- Task to complete -
Your answer is an exact quotation from the supplied text: it starts at "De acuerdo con" and ends at "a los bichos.".

- Supplied text -
--- --- ---

Ciudad de México, noviembre 23, 2024 17:59
Revista Digital Septiembre 2020

Vivir con la Pandemia / El mundo que florecerá algún día

Ningún número es ya una exageración. Estamos en el ojo del huracán pero arriba de nosotros no se ve un cielo azul, como dicen que se observa. Es el ojo del huracán porque así lo creemos. Y pasan vacas, autos, anuncios volando; pasan casas de palo y vienen las de ladrillo. En mi edificio no hay casos de contagio, pero leo y escucho que en algunos cercanos, sí. Pasan edificios volando.

POR ALEJANDRO PÁEZ VARELA

Pasé mi infancia pensando que moriría en un ataque nuclear. Vivía en Ciudad Juárez y, me habían dicho, Fort Bliss, junto a El Paso, sería de lo primero en desaparecer. Desde mi casa se veían las arenas de Fort Bliss. Imaginaba un hongo levantarse, luego todo ardiendo y yo con todo, en llamas. Así crecí. Dibujé hongos nucleares y desaparecieron casi por completo ya en mi vida adulta. Ahora, en las pesadillas, me enfrento a algo tan diminuto que ni siquiera se puede dibujar. Bonita chingadera. Eran mejores las bombas nucleares, no sé, quizás porque eran palpables.

Empecé mi encierro en marzo de 2020; a finales de agosto se cumplieron los primeros seis meses. Si bien nos va, si hacemos cuentas optimistas, en enero de 2021 habrá una vacuna disponible en México. Eso significa que nos faltan entre cuatro y cinco meses más en casa y que estamos a la mitad del encierro total. Luego vendrá, poco a poco, una salida que no será de golpe: como los cachorros después de una tormenta, primero la nariz y a olfatear; una pata en el lodo, la otra, las cuatro. Pero nadie declare una posible victoria en puerta. El virus estará entre nosotros por años. Y no lo dice Hugo López-Gatell –a quien le han fallado todas las predicciones–: lo dicen los números, la Historia.

De acuerdo con Our World in Data, un sitio administrado por la Universidad de Oxford, la historia de la humanidad contra los microbios nos dice que perdimos antes de que la salud pública nos salvara. Pasó con la viruela, la polio y el sarampión. La salud pública fue poco efectiva en las tres epidemias. Vino la vacuna y fue sólo así que controlamos a los bichos.

--- --- ---

- Data excerpts -
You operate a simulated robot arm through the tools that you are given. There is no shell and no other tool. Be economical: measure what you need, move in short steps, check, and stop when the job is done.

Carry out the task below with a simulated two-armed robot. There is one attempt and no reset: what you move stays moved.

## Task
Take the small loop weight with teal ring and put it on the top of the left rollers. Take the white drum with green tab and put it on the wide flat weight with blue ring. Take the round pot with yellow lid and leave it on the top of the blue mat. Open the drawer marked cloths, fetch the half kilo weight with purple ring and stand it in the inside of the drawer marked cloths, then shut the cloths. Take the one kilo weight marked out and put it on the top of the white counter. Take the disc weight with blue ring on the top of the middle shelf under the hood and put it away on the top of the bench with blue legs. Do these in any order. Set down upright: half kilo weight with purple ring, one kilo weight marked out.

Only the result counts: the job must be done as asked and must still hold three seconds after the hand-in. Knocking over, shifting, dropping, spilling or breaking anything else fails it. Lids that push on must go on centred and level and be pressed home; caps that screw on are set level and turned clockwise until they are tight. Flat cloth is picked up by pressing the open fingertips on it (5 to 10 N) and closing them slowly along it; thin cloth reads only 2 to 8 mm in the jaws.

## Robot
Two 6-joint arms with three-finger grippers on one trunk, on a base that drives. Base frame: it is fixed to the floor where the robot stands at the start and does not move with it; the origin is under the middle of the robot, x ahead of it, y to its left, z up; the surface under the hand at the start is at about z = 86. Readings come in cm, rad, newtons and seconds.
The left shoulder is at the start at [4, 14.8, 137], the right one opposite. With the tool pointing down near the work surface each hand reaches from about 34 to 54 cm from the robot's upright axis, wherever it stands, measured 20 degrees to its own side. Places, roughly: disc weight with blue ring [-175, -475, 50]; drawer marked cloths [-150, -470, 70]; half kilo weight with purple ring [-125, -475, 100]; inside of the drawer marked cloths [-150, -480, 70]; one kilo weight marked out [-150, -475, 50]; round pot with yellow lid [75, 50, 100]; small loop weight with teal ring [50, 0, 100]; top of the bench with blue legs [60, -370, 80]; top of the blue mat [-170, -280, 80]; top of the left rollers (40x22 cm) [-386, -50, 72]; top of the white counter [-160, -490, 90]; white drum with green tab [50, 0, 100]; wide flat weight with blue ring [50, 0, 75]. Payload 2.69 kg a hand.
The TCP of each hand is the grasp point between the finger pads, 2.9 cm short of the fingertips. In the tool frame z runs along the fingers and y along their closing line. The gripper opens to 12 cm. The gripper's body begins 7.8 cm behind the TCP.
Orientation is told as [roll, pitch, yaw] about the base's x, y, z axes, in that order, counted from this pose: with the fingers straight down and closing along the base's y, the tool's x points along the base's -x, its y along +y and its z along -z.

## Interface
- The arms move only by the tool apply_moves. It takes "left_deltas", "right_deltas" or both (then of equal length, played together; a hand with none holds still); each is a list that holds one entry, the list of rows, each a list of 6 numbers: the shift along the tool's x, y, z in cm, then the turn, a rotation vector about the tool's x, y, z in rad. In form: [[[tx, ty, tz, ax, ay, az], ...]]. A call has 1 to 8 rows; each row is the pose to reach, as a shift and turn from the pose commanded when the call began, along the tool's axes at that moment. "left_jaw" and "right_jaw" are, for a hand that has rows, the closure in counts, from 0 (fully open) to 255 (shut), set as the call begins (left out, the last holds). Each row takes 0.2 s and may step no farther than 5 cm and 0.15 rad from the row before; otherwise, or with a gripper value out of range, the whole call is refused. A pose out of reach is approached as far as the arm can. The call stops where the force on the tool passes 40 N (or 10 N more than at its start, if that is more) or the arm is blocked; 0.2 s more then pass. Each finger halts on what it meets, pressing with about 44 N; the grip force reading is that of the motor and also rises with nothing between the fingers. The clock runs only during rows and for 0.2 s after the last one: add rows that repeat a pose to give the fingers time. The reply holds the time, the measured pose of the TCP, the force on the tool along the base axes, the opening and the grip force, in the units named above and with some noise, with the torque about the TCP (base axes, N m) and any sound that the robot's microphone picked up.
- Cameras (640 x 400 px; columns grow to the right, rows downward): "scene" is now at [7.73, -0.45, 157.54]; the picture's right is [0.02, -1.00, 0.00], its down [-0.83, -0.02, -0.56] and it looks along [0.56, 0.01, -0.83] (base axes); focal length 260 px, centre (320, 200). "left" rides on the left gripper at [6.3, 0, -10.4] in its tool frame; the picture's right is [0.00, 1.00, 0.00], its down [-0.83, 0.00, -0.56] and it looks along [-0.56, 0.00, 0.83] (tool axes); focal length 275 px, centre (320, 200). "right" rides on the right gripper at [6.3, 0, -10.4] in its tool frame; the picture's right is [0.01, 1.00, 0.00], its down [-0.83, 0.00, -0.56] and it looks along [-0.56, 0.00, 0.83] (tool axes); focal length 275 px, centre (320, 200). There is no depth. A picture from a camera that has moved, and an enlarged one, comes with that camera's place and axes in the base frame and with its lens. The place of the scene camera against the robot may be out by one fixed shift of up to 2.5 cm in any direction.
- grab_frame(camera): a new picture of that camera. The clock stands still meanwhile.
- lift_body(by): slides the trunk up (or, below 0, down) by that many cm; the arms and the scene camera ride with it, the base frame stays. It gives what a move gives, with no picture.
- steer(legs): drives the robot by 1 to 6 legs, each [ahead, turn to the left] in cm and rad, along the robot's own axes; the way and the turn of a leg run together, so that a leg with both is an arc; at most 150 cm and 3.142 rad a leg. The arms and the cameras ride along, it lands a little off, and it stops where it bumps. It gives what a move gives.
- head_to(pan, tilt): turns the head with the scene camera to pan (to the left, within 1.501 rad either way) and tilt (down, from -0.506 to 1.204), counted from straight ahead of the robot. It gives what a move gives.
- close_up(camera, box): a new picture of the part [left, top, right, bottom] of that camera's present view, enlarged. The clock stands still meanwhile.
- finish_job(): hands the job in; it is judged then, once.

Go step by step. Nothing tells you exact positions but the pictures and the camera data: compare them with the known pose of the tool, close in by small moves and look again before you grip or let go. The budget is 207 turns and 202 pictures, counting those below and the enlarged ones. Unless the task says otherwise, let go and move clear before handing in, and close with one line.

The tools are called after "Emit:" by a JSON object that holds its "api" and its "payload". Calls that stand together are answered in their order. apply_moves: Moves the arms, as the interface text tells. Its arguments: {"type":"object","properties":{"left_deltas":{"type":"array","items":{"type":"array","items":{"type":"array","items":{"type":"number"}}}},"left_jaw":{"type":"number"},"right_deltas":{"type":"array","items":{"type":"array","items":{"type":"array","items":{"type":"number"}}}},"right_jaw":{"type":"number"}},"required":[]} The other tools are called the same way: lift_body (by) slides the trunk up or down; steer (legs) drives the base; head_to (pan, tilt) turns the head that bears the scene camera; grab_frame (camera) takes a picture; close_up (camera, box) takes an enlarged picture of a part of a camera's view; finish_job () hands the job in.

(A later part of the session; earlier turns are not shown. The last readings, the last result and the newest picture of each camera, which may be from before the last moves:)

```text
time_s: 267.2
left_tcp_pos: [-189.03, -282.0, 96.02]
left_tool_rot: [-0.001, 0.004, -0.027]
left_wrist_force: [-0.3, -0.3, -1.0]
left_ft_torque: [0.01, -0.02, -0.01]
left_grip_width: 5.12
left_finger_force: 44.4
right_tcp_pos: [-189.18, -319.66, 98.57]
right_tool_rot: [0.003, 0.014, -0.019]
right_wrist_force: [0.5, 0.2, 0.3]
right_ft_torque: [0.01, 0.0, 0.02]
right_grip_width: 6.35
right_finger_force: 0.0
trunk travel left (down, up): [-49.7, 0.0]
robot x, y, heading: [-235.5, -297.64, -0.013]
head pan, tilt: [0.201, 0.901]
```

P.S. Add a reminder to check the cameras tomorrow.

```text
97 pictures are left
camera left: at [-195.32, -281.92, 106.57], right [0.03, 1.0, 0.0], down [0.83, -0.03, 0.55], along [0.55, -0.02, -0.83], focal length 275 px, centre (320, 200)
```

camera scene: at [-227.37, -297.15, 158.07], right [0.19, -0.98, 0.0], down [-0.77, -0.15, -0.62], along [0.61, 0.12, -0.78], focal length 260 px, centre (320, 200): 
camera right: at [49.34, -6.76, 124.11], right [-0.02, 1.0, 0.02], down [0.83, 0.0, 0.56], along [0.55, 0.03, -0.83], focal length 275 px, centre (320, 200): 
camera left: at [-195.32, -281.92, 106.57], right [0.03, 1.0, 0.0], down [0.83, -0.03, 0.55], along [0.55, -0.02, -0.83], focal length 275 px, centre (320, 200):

--- --- ---

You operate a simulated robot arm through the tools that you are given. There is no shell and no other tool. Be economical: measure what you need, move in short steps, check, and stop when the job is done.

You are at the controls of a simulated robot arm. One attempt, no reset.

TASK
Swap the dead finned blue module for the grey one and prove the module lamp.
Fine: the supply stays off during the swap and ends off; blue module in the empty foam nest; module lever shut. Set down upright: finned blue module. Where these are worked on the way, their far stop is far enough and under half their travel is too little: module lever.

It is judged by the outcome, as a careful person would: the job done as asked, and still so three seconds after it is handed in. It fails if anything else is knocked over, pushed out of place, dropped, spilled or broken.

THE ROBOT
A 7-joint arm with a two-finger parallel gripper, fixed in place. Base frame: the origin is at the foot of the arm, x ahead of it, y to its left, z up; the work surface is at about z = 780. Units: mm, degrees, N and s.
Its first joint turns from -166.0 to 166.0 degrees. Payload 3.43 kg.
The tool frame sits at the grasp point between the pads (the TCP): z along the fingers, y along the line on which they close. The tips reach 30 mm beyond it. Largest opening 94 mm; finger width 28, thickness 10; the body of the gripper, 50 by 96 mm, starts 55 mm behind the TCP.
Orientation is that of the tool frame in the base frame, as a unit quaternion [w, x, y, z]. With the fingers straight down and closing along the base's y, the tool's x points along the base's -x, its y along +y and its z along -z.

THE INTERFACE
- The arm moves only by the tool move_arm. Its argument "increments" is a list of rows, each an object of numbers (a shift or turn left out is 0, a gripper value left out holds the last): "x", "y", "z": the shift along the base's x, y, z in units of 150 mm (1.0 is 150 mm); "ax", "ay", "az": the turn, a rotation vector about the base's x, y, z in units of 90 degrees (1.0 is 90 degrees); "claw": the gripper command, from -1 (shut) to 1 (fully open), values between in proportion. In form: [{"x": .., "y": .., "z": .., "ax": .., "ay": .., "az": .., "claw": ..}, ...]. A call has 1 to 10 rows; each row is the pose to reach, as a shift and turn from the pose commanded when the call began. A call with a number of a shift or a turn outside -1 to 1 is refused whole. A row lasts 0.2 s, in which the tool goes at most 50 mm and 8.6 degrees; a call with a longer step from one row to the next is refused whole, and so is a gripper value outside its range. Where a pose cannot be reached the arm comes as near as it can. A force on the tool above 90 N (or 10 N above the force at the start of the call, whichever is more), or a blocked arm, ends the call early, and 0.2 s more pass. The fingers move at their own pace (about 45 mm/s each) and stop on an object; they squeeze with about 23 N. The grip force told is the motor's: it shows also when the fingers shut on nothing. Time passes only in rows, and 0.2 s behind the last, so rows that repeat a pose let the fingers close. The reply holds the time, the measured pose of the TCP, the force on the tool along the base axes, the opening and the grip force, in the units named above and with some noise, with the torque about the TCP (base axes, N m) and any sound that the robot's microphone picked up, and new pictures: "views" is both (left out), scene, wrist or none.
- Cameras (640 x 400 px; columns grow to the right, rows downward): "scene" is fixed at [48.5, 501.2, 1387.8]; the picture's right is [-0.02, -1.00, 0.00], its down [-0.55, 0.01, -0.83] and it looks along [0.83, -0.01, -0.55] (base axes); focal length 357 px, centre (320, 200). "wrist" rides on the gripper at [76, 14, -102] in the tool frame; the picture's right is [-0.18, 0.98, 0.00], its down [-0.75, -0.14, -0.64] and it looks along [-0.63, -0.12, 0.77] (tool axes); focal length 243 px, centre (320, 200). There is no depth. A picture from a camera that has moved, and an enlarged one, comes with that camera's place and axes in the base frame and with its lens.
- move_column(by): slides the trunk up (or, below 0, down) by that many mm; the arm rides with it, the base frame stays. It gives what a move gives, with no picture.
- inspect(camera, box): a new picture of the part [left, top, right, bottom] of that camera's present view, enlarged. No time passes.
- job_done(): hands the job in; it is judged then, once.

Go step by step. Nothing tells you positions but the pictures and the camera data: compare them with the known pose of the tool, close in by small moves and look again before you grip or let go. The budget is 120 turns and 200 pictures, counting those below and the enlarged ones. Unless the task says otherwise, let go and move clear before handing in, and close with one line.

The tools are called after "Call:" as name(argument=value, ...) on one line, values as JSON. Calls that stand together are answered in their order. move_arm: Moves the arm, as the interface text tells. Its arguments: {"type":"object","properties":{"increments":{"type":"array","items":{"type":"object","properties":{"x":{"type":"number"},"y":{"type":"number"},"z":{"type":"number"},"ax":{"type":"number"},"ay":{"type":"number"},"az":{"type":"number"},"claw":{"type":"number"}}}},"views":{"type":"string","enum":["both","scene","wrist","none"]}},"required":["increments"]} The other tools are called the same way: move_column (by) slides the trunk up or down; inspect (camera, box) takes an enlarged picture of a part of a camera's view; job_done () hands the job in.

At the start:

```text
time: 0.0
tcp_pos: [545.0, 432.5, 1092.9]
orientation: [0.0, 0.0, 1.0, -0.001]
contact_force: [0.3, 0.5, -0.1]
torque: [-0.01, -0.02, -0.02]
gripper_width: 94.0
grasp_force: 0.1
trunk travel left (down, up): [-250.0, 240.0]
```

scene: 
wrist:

--- --- ---

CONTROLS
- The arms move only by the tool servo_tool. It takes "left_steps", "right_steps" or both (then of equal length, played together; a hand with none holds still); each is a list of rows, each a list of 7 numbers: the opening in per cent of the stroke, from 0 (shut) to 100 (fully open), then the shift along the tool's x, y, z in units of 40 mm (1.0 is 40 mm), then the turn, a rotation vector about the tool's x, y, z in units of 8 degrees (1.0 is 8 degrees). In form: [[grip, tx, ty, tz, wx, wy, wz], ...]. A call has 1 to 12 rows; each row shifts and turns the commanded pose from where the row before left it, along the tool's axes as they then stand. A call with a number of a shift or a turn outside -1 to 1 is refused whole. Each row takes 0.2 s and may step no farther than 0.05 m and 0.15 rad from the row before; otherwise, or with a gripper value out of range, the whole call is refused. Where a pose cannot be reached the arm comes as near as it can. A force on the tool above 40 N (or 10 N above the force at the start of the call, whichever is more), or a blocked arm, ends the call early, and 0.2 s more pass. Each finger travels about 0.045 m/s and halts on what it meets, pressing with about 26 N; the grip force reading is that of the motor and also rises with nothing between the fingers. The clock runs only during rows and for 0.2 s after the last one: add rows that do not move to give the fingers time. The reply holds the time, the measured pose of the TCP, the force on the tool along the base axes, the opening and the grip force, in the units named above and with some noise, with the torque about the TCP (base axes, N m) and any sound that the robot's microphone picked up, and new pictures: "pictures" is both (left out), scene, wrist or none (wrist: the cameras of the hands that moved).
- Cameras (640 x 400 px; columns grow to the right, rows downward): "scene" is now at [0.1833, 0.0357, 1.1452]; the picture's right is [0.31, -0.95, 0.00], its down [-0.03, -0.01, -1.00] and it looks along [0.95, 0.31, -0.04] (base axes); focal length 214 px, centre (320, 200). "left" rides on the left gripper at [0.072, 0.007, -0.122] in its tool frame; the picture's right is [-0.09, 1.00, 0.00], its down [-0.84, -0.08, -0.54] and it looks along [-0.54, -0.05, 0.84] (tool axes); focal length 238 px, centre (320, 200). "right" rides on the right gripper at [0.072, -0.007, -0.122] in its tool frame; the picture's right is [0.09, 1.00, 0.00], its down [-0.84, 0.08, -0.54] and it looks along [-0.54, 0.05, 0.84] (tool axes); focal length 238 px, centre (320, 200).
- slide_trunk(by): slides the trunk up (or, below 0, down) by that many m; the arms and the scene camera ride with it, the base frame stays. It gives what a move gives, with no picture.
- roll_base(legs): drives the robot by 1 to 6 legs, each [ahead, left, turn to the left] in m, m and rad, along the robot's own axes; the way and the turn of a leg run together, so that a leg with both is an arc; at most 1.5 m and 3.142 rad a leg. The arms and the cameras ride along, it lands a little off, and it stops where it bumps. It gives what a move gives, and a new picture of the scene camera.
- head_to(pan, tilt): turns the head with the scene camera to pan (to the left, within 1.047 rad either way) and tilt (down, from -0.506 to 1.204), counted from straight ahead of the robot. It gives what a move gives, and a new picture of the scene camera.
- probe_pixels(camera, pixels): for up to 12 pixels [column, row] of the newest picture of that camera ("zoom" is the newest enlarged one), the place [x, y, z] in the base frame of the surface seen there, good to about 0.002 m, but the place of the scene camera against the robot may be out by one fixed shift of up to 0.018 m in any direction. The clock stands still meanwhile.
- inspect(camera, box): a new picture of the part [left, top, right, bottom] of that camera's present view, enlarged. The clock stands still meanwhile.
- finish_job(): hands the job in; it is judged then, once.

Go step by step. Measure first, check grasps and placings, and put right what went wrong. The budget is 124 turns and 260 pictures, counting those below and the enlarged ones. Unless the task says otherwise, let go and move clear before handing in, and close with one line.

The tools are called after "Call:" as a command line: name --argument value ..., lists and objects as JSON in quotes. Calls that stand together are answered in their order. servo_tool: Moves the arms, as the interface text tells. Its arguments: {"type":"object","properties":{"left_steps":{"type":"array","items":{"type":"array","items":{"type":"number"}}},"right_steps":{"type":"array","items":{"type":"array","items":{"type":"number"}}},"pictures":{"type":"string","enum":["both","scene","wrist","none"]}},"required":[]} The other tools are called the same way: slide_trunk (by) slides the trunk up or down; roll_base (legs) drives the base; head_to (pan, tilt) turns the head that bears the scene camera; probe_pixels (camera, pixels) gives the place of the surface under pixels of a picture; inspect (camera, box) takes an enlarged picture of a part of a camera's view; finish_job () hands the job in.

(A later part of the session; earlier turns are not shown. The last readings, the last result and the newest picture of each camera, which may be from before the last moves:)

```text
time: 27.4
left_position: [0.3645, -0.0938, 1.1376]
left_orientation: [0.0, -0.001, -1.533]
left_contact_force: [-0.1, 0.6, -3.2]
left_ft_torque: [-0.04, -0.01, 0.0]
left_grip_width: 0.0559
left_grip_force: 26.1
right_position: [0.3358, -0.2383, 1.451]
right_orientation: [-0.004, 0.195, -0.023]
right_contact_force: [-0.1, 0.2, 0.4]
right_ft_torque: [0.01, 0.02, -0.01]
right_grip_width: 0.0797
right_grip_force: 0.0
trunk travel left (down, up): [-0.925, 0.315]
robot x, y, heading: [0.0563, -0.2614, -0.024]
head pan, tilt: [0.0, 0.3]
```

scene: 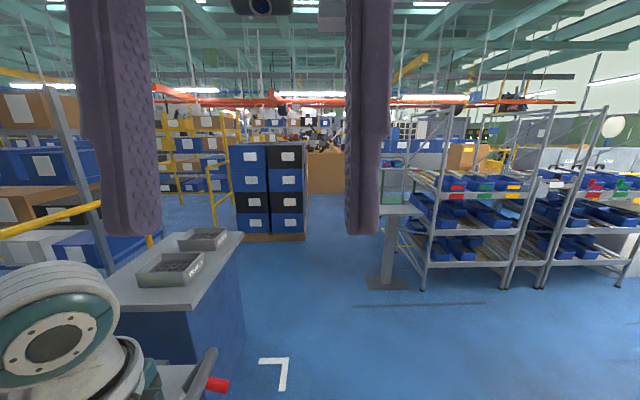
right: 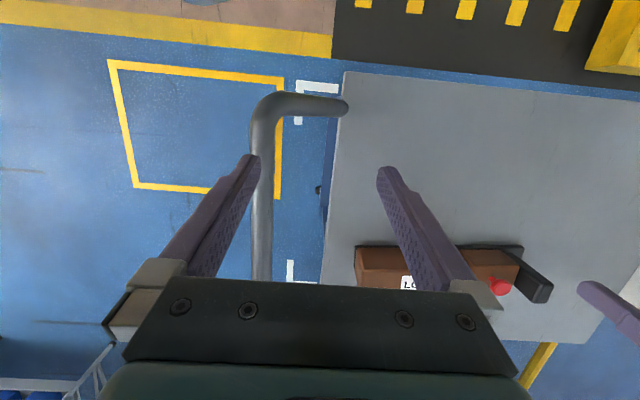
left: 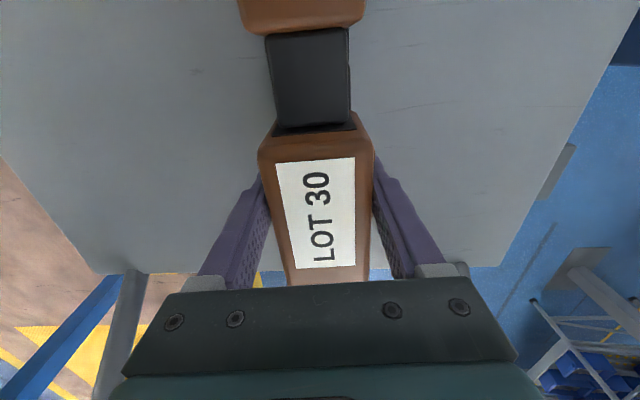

--- --- ---

- Written solution -
De acuerdo con Our World in Data, un sitio administrado por la Universidad de Oxford, la historia de la humanidad contra los microbios nos dice que perdimos antes de que la salud pública nos salvara. Pasó con la viruela, la polio y el sarampión. La salud pública fue poco efectiva en las tres epidemias. Vino la vacuna y fue sólo así que controlamos a los bichos.